Débora Tajer – Eu penso que na vida não há equilíbrio, são mudanças, novas conversações. As mulheres precisam falar, falar muito, para mostrar aos homens o que não funciona. Mas falar o que é preciso, pois estamos acostumadas a não falar certas coisas. Falar sem medo de assustar os homens. Às vezes, me parece que falamos de menos. Vou contar uma história: uns colegas psicanalistas, progressistas, todos homens, me pediram para revisar um livro que fizeram sobre masculinidade. Eu concordei, mas avisei que eles poderiam ficar bravos, porque iria corrigir tudo. Eles ficaram felizes, era justamente o que queriam. Em um outro exemplo, um escritor me perguntou sobre o que fazer com seus escritos misóginos de 20 anos atrás. Deveria mudá-los? Eu respondi que o importante era ele decidir o que ele pensava sobre isso. Ele foi assim, hoje é outra coisa.
JU – Como a senhora está vendo as novas gerações em relação às questões de gênero?
Débora Tajer – Em geral, tudo é incerto e eu acho que os jovens duvidam de tudo e estão buscando ampliar a paleta de identidade de gênero. O importante é que os adultos não se assustem. Temos que aceitar as verdades, o mundo muda.
JU – Em uma apresentação na TEDx Río de la Plata de 2019, a senhora compara o consentimento com o preservativo nos anos 1990, quando surgiu a Aids, que permitiu que as pessoas continuassem a se relacionar no amor e no sexo. O consentimento é a permissão de nos relacionarmos sem abusos?
Débora Tajer – Sim. Sou uma pessoa que atravessou a epidemia da Aids e minha geração aprendeu a usar e aceitar o preservativo. No início se dizia que o amor iria acabar, que o sexo não seria mais possível. Mas fomos aprendendo a nos proteger. Hoje há, novamente, essa sensação de que os relacionamentos vão acabar, tudo vai desmoronar. Para mim, o consentimento é o preservativo desses novos tempos. Para um relacionamento acontecer, o outro tem que consentir. E você só sabe se há esse consentimento se perguntar antes, e a pergunta tem de ser clara. A pessoa tem que falar sobre o que quer e o que não quer. Como professora, estou tentando trazer essa ideia.

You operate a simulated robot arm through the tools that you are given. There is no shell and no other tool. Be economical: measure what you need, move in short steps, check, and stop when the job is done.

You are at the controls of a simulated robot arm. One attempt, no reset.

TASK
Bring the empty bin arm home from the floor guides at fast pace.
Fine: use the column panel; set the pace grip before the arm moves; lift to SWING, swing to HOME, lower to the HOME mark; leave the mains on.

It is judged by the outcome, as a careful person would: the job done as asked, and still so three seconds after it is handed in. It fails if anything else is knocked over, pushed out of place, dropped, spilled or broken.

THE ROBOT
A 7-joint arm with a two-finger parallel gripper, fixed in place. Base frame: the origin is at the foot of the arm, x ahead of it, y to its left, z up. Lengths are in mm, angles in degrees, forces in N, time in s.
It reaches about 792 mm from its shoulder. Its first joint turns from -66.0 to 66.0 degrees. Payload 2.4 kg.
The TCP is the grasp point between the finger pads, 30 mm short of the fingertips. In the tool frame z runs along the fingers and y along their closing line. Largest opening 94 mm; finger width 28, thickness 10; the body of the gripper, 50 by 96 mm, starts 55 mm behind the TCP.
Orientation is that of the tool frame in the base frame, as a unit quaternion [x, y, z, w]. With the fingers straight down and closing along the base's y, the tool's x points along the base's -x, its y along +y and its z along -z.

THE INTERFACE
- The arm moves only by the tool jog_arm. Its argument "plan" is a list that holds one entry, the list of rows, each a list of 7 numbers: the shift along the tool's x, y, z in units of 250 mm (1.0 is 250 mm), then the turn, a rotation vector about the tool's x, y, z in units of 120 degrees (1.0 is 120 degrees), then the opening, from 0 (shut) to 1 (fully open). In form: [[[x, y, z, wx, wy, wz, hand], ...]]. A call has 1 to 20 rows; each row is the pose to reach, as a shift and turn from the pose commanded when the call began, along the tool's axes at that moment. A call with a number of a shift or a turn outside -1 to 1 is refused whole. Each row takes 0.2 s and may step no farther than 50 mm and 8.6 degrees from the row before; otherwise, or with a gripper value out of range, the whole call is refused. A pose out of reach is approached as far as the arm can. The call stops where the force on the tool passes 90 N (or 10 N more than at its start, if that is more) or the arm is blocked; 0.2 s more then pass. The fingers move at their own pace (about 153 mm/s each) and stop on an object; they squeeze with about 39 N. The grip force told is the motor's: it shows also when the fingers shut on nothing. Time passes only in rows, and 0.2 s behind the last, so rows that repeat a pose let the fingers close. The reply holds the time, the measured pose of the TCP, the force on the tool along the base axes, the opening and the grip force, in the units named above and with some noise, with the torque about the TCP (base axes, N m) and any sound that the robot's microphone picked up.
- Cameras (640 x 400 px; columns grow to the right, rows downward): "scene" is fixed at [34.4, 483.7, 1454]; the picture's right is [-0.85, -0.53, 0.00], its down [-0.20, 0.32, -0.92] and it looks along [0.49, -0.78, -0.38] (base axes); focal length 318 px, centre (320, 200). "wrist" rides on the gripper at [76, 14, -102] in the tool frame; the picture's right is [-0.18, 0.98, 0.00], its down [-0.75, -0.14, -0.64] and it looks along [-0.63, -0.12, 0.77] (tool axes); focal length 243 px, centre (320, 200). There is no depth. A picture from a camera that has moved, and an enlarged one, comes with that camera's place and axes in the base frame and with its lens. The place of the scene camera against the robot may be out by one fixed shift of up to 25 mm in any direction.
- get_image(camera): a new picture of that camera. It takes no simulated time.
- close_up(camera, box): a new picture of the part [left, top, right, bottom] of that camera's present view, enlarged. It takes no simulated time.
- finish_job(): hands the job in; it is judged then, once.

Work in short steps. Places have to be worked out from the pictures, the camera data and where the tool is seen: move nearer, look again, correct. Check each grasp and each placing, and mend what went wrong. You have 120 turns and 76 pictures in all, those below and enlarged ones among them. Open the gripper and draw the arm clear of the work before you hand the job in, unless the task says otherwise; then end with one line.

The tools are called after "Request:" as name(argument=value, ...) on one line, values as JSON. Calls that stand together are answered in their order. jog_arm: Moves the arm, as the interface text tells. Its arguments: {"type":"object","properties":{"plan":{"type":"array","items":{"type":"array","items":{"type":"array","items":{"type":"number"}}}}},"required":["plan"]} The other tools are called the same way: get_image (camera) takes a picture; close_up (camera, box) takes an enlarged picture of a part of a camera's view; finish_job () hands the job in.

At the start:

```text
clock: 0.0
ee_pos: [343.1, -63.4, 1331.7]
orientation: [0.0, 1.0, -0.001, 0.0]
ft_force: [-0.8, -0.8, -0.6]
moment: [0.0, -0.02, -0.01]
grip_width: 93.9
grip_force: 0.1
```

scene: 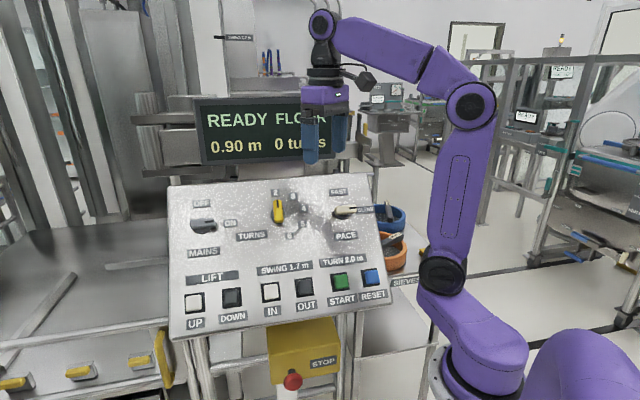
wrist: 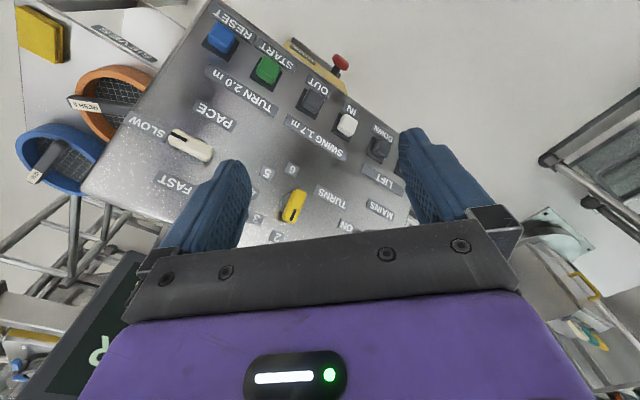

JU – A sociedade atual, ditada pelas curtidas nas redes sociais, está marcada pela polarização. Como encarar amores e ódios em questões como identidade de gênero?
Débora Tajer – O ódio é um antidepressivo para as pessoas que se sentem excluídas. A pandemia trouxe o isolamento e os relacionamentos virtuais passaram a predominar. Isso não fica impune, então me parece que precisamos voltar ao presencial para que pessoas estejam com pessoas. Precisamos discutir mais sobre isso, fazer da ternura uma categoria política.
Agenda
Palestra “Masculinidades contemporâneas”, com Debora Tajer
Dia 22 de outubro, às 18h, no Anfiteatro 1 da FCM
Bate-papo sobre o livro Psicanálise para todxs
Dia 14 de novembro, às 18h, no Espaço das Artes da FCM da Unicamp
Programa “Cesar Lattes” do Cientista Residente – O programa homenageia o físico paranaense Cesar Lattes (1924-2005), um dos maiores nomes da ciência brasileira e co-descobridor do méson pi. Inspirado em sua trajetória de inovação e intercâmbio internacional, o programa convida pesquisadores de excelência a desenvolver atividades de difusão científica, fortalecendo o papel da Unicamp como espaço de reflexão e trocas.